KIAT MEMBANGUN KELUARGA SAKINAH
Oleh
Wahardi, S. Ag
1) PENDAHULUAN
Manusia menyadari bahwa hubungan yang dalam dan dekat dengan pihak lain akan membantunya mendapatkan kekuatan dan membuatnya lebih mampu menghadapi tantangan. Karena alasan inilah maka manusia kawin, berkeluarga, bermasyarakat bahkan berbangsa. Tidak ada yang lebih penting yang diharapkan oleh manusia dari sebuah perkawinan kecuali ketenangan (sakinah) dan kebahagiaan.

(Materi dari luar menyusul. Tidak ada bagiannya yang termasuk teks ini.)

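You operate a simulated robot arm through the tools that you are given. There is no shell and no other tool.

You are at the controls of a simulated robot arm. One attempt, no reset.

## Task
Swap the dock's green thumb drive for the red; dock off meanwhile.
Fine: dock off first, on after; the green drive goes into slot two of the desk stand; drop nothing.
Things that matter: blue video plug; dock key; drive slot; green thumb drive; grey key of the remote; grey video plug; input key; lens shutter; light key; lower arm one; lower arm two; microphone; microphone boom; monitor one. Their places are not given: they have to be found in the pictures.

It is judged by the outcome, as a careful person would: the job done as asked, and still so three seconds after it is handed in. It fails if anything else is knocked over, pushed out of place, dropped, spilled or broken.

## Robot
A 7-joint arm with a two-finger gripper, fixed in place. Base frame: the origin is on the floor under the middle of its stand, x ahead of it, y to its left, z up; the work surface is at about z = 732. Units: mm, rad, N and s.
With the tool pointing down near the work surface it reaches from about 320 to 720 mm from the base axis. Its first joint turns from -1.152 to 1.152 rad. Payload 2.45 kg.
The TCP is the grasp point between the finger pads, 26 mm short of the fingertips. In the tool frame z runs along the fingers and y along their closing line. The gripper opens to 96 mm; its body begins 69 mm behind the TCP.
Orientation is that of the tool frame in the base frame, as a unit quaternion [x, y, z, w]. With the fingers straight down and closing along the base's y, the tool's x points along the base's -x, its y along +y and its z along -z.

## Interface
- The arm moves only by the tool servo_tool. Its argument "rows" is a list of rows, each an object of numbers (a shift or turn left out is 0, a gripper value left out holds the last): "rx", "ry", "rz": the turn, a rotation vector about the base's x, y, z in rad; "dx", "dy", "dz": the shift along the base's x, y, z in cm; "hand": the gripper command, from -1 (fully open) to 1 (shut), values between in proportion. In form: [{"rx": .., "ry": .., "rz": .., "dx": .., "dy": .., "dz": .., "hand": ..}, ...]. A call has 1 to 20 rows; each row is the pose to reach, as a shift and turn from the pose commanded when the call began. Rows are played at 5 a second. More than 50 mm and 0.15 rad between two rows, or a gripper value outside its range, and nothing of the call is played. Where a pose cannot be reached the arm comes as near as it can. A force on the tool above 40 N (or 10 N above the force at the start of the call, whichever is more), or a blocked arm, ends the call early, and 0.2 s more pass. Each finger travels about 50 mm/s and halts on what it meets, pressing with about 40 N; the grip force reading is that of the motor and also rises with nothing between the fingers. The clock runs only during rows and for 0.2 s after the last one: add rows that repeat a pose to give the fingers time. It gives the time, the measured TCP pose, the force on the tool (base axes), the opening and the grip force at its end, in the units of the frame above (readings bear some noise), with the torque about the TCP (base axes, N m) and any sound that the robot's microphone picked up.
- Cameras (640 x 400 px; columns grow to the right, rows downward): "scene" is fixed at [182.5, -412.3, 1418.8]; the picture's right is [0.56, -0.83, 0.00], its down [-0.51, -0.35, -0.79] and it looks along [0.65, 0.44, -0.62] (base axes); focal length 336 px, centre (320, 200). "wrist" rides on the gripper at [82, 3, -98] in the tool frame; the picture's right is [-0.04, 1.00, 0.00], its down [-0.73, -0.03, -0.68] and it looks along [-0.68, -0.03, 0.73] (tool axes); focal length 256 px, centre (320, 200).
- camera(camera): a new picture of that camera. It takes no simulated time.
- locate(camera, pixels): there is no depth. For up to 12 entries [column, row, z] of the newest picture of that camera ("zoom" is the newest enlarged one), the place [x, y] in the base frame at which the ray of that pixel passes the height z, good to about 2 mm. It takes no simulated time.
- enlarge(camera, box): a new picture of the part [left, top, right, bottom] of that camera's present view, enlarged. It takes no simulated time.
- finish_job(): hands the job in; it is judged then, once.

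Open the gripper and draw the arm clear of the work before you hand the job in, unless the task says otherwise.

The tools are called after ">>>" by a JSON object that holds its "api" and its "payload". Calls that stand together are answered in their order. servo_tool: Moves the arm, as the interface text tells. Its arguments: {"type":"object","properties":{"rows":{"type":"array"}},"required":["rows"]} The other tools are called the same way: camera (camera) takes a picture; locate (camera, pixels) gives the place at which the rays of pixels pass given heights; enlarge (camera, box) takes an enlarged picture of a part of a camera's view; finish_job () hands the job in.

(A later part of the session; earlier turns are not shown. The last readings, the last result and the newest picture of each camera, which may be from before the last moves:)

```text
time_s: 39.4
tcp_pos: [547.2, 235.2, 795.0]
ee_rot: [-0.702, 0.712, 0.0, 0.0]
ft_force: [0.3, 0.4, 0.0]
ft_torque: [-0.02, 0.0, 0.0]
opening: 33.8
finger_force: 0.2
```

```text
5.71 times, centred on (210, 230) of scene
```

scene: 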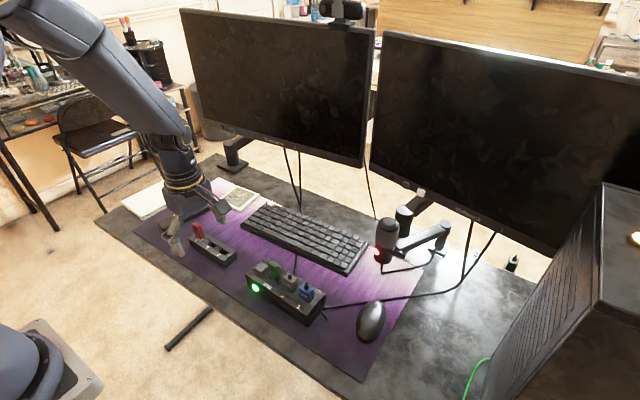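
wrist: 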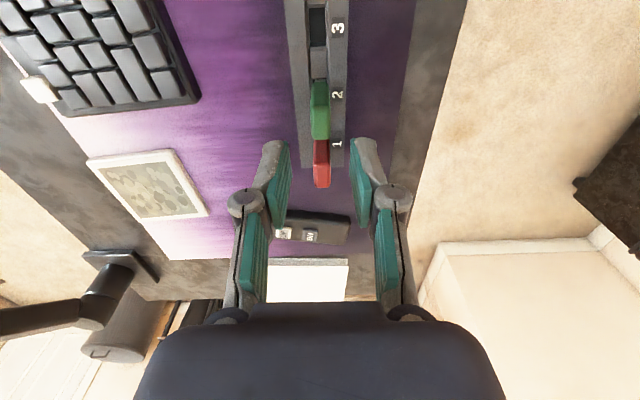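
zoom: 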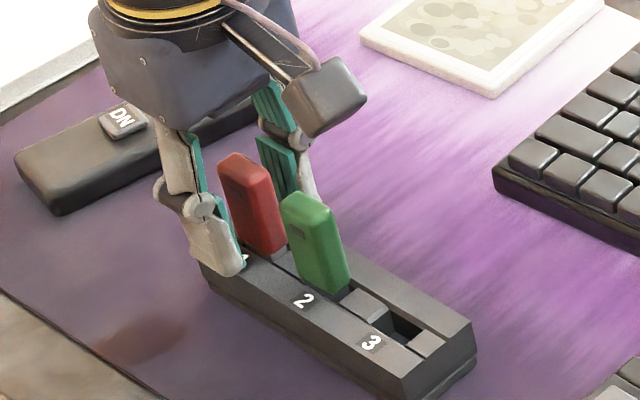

2) PENGERTIAN KELUARGA SAKINAH
Pengertian keluarga sakinah menurut Departemen Agama RI dalam Modul Keluarga Sakinah adalah keluarga yang dibina di atas perkawinan yang sah, mampu memenuhi hajat hidup spiritual dan material secara layak dan seimbang diliputi suasana kasih sayang anatar anggota keluarga dan lingkungan dengan selaras, serasi serta mampu mengamalkan, menghayati dan memperdalam nilai-nilai keimanan, ketaqwaan dan akhlak mulia.
Menurut mufasir kita Dr. Quraish Shihab, kata sakinah berarti ketenangan atau antonim kegoncangan. Kata ini tidak digunakan kecuali untuk menggambarkan ketenangan dan ketenteraman setelah sebelumnya ada gejolak apapun gejolak tersebut. Kecemasan menghadapi musuh atau benacana dan semacamnya bila disusul dengan ketenangan batin yang mendalam, maka ketenangan tersebut disebut sakinah. Cinta yang bergejolak di dalam hati yang diliputi oleh ketidakpastian, yang mengantarkan pada kecemasan akan membuahkan sakinah atau ketenangan bila dilanjutkan dengan perkawinan.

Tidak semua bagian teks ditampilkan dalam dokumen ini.